Details
As employers have become accustomed to basic pay transparency obligations, states and cities have begun ramping up requirements for greater information disclosure. Proactive planning and strong decision-making regarding an organization’s culture can help alleviate the stress employers face.
Transcript
Laura Mitchell
Principal, Denver
Hello, everyone. Welcome to the first episode of a new series on pay transparency requirements. I'm Laura Mitchell, and I lead the Jackson Lewis Pay Equity Group. As 2025 is wrapping up and 2026 is just around the corner, we wanted to take a minute to remind employers of your existing and upcoming pay transparency obligations because there are a lot of them.
First, before we do that, a quick housekeeping item. We've gone through some reorganization of our Practice Groups recently. As part of that, the firm has launched a new Workplace Analytics and Preventive Strategies Group, which the Pay Equity Group is now a part of. I'm excited to introduce you to Stacey Bastone and Chris Patrick, colleagues of mine and the new leaders of this group. Stacey and Chris, welcome and hello.
Chris Patrick
Principal, Denver
Thanks, Laura. Good to be here.
Stacey Bastone
Principal, New York City
Thanks for having us.
Mitchell
Of course. We're going to kick off pay transparency. I thought it would be a good way to start, just talking about the overarching patchwork of obligations that we have across the country for employers. Before we get into the details of that refresher today, would one of you like to share briefly about our pay equity and pay transparency practices and how they fit into this great new Workplace Analytics and Preventive Strategies Group?
Bastone
Sure. Thanks, Laura. We're thrilled that pay equity is part of this group. We feel like it really fits squarely into the mission of our Practice Group, which is to help employers use data to mitigate legal exposure and strengthen decision-making. Pay equity and pay transparency are two areas where data is really helpful, but not just helpful; it's essential. We work with employers to proactively analyze their compensation systems, identify pay disparities, and ensure compliance with the growing patchwork of state and federal laws. It includes everything from conducting privileged pay equity audits to advising on how to structure pay transparency disclosures in a way that's both legally compliant and culturally aligned.
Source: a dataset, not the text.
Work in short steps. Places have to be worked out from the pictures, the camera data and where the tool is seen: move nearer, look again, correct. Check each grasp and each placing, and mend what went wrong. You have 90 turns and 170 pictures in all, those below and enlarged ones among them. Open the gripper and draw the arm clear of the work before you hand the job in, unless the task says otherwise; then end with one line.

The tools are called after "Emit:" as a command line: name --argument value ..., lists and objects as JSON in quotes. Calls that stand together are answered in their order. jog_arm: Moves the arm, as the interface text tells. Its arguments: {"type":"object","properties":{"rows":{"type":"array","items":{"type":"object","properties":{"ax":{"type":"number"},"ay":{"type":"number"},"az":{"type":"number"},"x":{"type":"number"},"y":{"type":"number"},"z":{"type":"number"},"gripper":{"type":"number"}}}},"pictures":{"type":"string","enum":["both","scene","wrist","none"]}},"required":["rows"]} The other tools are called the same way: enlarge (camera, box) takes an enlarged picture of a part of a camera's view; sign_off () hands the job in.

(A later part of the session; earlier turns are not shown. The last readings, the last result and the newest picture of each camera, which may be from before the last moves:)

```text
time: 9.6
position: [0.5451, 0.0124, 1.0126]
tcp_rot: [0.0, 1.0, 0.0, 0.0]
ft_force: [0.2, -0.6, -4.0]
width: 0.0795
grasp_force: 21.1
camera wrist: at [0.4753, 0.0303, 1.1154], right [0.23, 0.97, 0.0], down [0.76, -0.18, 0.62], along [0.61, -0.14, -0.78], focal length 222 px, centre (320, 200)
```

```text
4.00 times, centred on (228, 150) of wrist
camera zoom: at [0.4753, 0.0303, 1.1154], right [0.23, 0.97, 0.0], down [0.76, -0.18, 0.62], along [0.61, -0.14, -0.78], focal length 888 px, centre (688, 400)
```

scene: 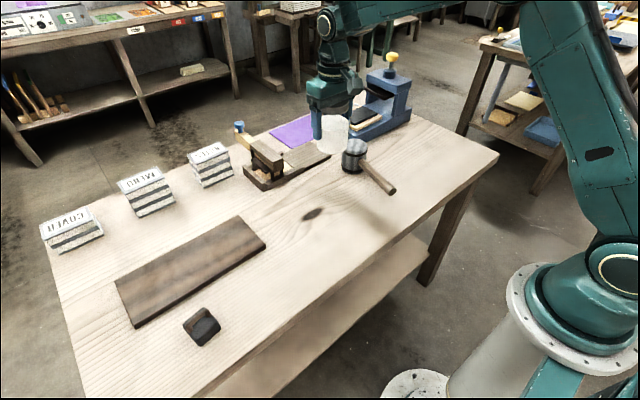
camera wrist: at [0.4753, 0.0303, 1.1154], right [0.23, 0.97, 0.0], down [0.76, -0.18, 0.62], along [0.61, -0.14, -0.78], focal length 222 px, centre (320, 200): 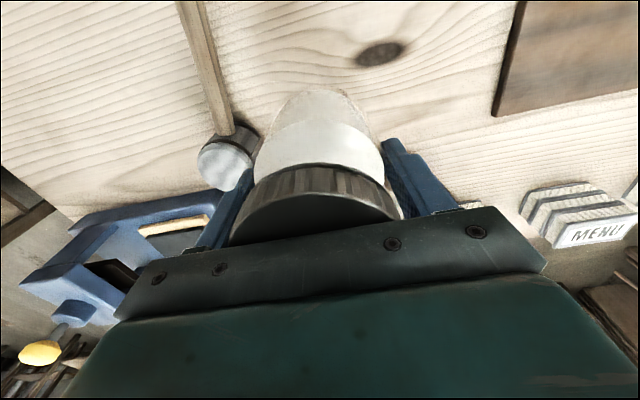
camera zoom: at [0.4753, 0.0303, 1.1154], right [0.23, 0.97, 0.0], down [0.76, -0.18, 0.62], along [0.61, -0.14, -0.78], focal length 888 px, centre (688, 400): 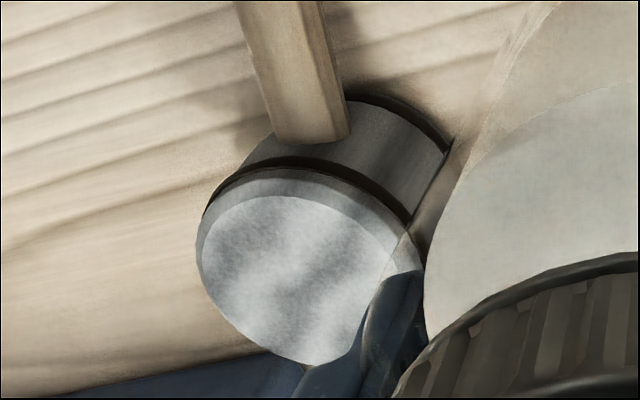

What's exciting about this Practice Group is that it's not just about reacting to risk; it's using analytics to prevent it. Pay equity is a perfect example of that. If you wait until there's a lawsuit or if there's an audit, you've already lost time, money, and may have already lost trust. If you use your data to get ahead of those issues, and if you understand where your vulnerabilities are and you address them, you're not just reducing legal risk, you're building a stronger, more engaged workforce.
Mitchell
It's so exciting. I'm really thrilled that we have this new platform for our Pay Equity Group. I'm very grateful to have the opportunity to lead this group, and even more excited that we get to talk about pay transparency together today.
With that, as we're thinking about pay transparency, it has become and continues to be really burdensome for employers. Our predictions over the last several years, we don't like to say we told you so, but we kind of have told you so. Pay transparency is not going away. We continue to see more states set up rules, regulations, and requirements.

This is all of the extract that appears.